#### Material provided

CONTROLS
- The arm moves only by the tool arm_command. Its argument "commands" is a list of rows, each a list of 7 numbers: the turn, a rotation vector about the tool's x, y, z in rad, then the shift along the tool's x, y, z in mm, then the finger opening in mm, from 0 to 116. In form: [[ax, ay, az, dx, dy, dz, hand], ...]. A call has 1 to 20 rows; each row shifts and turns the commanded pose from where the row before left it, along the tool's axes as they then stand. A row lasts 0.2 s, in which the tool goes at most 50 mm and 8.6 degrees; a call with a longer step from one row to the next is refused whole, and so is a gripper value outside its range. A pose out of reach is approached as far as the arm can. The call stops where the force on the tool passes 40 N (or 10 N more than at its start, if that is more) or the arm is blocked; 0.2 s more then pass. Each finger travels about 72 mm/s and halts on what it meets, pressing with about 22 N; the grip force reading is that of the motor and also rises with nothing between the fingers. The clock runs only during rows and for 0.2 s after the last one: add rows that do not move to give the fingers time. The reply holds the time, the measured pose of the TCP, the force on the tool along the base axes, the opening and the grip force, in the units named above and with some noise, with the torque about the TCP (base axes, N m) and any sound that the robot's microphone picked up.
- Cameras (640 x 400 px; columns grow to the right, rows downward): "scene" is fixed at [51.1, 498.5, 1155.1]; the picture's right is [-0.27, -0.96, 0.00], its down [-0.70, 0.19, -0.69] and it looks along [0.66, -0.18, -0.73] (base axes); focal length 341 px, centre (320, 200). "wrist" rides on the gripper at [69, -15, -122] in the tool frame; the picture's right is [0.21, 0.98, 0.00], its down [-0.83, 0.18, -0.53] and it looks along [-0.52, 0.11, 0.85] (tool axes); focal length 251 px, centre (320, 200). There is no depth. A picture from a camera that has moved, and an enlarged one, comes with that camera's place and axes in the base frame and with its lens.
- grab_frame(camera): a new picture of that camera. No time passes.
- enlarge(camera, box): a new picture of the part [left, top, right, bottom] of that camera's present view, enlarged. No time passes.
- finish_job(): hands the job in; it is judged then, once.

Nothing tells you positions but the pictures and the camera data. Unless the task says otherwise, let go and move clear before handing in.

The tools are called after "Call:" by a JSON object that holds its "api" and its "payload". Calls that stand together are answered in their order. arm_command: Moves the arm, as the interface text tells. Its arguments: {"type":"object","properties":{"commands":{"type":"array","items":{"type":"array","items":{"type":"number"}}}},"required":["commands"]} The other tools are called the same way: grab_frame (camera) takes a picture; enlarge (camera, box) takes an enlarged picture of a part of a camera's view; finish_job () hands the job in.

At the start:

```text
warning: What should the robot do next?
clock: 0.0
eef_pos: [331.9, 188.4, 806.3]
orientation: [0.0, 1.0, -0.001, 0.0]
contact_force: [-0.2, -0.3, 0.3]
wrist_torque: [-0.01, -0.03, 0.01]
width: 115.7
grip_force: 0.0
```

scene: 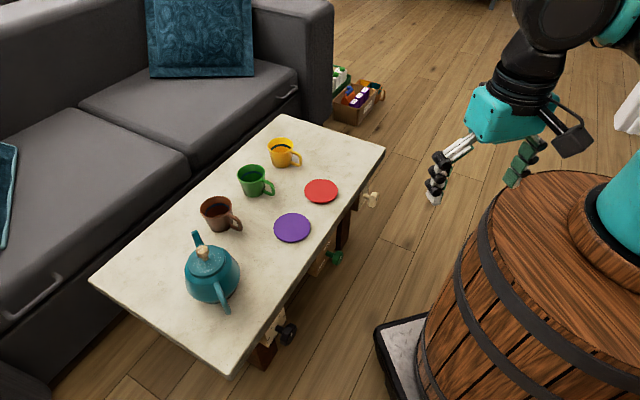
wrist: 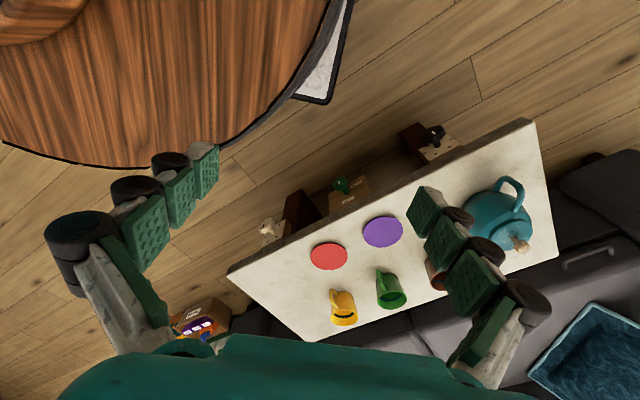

########

Exercise task: Without the pictures, transcribe the listing above exactly. Write them as strings in a JSON array, leaving out blank lines.

Finished task:
[
  "CONTROLS",
  "- The arm moves only by the tool arm_command. Its argument \"commands\" is a list of rows, each a list of 7 numbers: the turn, a rotation vector about the tool's x, y, z in rad, then the shift along the tool's x, y, z in mm, then the finger opening in mm, from 0 to 116. In form: [[ax, ay, az, dx, dy, dz, hand], ...]. A call has 1 to 20 rows; each row shifts and turns the commanded pose from where the row before left it, along the tool's axes as they then stand. A row lasts 0.2 s, in which the tool goes at most 50 mm and 8.6 degrees; a call with a longer step from one row to the next is refused whole, and so is a gripper value outside its range. A pose out of reach is approached as far as the arm can. The call stops where the force on the tool passes 40 N (or 10 N more than at its start, if that is more) or the arm is blocked; 0.2 s more then pass. Each finger travels about 72 mm/s and halts on what it meets, pressing with about 22 N; the grip force reading is that of the motor and also rises with nothing between the fingers. The clock runs only during rows and for 0.2 s after the last one: add rows that do not move to give the fingers time. The reply holds the time, the measured pose of the TCP, the force on the tool along the base axes, the opening and the grip force, in the units named above and with some noise, with the torque about the TCP (base axes, N m) and any sound that the robot's microphone picked up.",
  "- Cameras (640 x 400 px; columns grow to the right, rows downward): \"scene\" is fixed at [51.1, 498.5, 1155.1]; the picture's right is [-0.27, -0.96, 0.00], its down [-0.70, 0.19, -0.69] and it looks along [0.66, -0.18, -0.73] (base axes); focal length 341 px, centre (320, 200). \"wrist\" rides on the gripper at [69, -15, -122] in the tool frame; the picture's right is [0.21, 0.98, 0.00], its down [-0.83, 0.18, -0.53] and it looks along [-0.52, 0.11, 0.85] (tool axes); focal length 251 px, centre (320, 200). There is no depth. A picture from a camera that has moved, and an enlarged one, comes with that camera's place and axes in the base frame and with its lens.",
  "- grab_frame(camera): a new picture of that camera. No time passes.",
  "- enlarge(camera, box): a new picture of the part [left, top, right, bottom] of that camera's present view, enlarged. No time passes.",
  "- finish_job(): hands the job in; it is judged then, once.",
  "Nothing tells you positions but the pictures and the camera data. Unless the task says otherwise, let go and move clear before handing in.",
  "The tools are called after \"Call:\" by a JSON object that holds its \"api\" and its \"payload\". Calls that stand together are answered in their order. arm_command: Moves the arm, as the interface text tells. Its arguments: {\"type\":\"object\",\"properties\":{\"commands\":{\"type\":\"array\",\"items\":{\"type\":\"array\",\"items\":{\"type\":\"number\"}}}},\"required\":[\"commands\"]} The other tools are called the same way: grab_frame (camera) takes a picture; enlarge (camera, box) takes an enlarged picture of a part of a camera's view; finish_job () hands the job in.",
  "At the start:",
  "```text",
  "warning: What should the robot do next?",
  "clock: 0.0",
  "eef_pos: [331.9, 188.4, 806.3]",
  "orientation: [0.0, 1.0, -0.001, 0.0]",
  "contact_force: [-0.2, -0.3, 0.3]",
  "wrist_torque: [-0.01, -0.03, 0.01]",
  "width: 115.7",
  "grip_force: 0.0",
  "```",
  "scene: ",
  "wrist: "
]